= Written exercise =
Your answer should be only a number: how many lines include the word "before".

= Data shown =

[Begin]

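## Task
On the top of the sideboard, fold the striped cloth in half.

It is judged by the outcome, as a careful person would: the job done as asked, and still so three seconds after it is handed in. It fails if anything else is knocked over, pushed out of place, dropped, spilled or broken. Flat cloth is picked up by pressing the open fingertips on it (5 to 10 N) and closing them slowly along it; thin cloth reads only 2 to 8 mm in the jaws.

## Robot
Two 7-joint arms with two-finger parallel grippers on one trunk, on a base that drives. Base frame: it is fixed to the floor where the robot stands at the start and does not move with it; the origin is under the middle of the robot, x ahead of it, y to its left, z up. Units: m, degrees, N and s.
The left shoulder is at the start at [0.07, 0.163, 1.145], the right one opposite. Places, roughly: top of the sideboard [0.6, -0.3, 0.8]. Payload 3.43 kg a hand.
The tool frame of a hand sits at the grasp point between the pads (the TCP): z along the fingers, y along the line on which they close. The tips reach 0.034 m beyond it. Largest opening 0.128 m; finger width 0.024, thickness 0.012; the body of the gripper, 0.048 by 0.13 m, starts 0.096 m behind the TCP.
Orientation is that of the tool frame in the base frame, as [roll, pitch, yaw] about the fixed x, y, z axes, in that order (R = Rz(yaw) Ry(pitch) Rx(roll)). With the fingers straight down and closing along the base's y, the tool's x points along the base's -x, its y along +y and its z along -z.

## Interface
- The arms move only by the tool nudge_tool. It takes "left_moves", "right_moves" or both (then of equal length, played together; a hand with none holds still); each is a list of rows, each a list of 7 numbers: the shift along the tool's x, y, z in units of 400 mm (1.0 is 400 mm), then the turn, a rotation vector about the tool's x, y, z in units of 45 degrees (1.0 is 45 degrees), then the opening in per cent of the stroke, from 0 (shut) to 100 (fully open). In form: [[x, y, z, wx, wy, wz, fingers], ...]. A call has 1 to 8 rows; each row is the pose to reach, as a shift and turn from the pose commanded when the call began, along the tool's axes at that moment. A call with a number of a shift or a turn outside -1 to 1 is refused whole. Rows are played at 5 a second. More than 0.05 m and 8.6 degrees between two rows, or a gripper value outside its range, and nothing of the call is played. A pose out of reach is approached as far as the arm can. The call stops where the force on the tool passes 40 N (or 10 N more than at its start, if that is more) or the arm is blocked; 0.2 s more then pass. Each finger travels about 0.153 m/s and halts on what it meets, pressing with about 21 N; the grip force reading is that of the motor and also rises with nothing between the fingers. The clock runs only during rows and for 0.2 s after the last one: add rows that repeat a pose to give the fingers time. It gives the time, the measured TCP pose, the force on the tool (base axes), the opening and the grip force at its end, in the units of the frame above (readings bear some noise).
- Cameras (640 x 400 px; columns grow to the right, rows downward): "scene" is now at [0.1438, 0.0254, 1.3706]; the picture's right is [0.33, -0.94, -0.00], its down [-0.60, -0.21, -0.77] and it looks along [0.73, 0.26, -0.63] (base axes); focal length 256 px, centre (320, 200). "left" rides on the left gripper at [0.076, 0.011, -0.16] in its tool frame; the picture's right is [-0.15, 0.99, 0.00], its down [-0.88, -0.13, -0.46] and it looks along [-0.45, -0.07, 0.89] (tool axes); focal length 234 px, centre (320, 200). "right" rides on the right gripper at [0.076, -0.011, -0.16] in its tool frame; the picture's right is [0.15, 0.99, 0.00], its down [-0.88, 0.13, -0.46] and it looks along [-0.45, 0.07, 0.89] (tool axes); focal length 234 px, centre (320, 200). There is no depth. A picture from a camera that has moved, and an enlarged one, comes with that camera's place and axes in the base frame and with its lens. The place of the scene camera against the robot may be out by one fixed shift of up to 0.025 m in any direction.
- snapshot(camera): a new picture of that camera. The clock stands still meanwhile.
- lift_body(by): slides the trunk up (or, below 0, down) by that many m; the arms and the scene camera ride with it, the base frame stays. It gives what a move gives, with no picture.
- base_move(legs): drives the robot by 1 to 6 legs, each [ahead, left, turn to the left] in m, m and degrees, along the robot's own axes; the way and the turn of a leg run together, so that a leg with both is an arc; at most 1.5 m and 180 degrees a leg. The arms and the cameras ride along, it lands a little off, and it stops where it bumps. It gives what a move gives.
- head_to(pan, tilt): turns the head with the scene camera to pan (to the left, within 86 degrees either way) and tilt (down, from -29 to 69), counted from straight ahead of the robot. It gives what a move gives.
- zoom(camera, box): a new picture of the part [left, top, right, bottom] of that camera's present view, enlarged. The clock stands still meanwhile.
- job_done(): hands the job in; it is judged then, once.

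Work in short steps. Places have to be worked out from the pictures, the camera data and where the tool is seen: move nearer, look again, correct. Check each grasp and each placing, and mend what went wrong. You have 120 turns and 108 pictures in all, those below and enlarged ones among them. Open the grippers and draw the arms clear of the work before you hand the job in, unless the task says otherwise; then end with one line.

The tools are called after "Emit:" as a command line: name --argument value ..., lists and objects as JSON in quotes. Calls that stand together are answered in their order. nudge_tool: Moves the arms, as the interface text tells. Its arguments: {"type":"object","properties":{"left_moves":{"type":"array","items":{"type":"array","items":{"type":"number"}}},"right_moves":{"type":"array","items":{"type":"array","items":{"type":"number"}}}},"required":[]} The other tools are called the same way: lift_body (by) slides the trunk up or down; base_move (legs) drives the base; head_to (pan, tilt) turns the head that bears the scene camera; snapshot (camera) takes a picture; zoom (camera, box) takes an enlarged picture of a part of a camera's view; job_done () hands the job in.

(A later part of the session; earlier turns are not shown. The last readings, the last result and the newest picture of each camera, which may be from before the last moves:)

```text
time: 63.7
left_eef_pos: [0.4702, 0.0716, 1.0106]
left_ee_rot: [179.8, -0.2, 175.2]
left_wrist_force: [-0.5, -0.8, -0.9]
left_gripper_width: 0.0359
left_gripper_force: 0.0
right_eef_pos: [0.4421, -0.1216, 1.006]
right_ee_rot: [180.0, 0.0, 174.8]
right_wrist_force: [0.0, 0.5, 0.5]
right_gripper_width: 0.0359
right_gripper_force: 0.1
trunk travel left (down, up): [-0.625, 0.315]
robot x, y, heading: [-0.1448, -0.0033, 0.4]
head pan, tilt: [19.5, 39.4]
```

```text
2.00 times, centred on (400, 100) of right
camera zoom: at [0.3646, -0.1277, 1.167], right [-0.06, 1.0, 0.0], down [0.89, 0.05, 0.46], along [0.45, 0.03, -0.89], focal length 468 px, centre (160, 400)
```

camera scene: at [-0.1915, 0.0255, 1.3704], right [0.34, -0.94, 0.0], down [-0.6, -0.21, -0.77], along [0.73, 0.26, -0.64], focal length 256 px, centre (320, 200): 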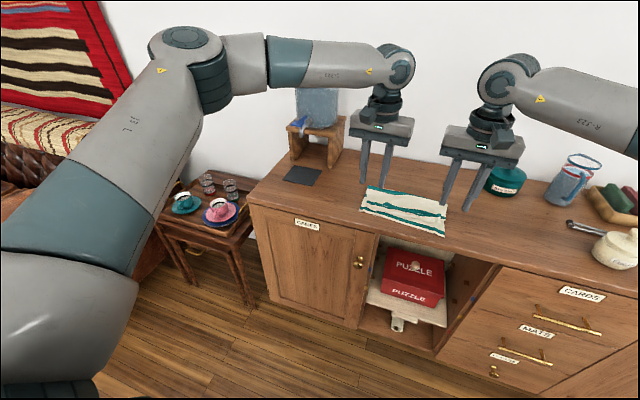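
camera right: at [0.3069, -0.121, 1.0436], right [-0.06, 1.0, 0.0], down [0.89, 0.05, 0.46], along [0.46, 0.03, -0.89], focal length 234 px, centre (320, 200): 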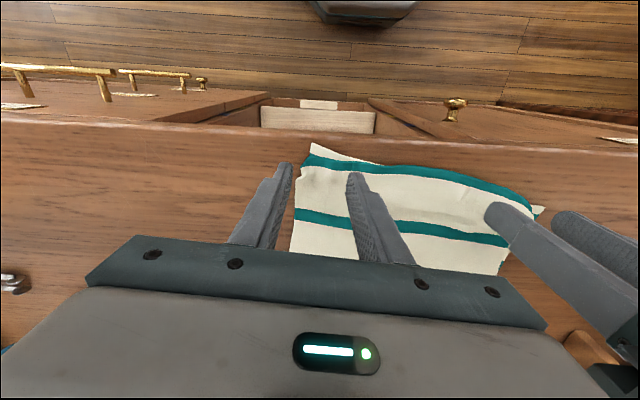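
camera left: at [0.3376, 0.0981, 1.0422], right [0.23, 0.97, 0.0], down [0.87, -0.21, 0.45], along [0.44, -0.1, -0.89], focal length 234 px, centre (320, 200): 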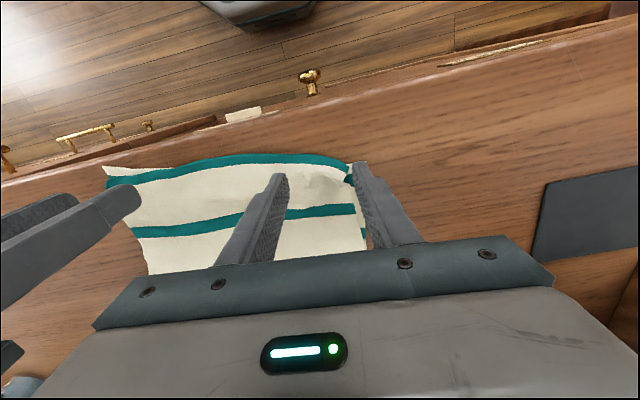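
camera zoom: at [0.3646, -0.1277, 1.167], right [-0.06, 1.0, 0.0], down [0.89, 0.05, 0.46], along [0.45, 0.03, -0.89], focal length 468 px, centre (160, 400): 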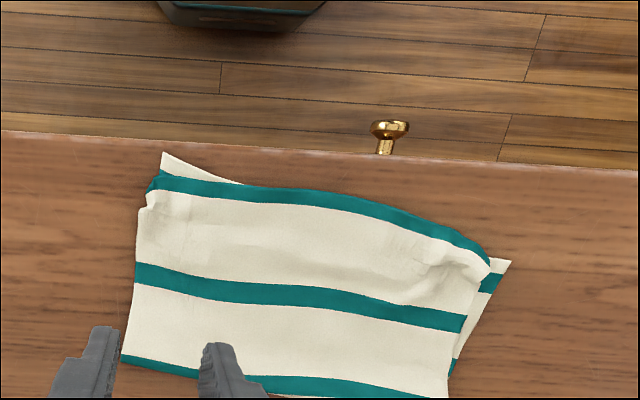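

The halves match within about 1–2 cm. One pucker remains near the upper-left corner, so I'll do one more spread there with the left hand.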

[End]

= Solved exercise =
2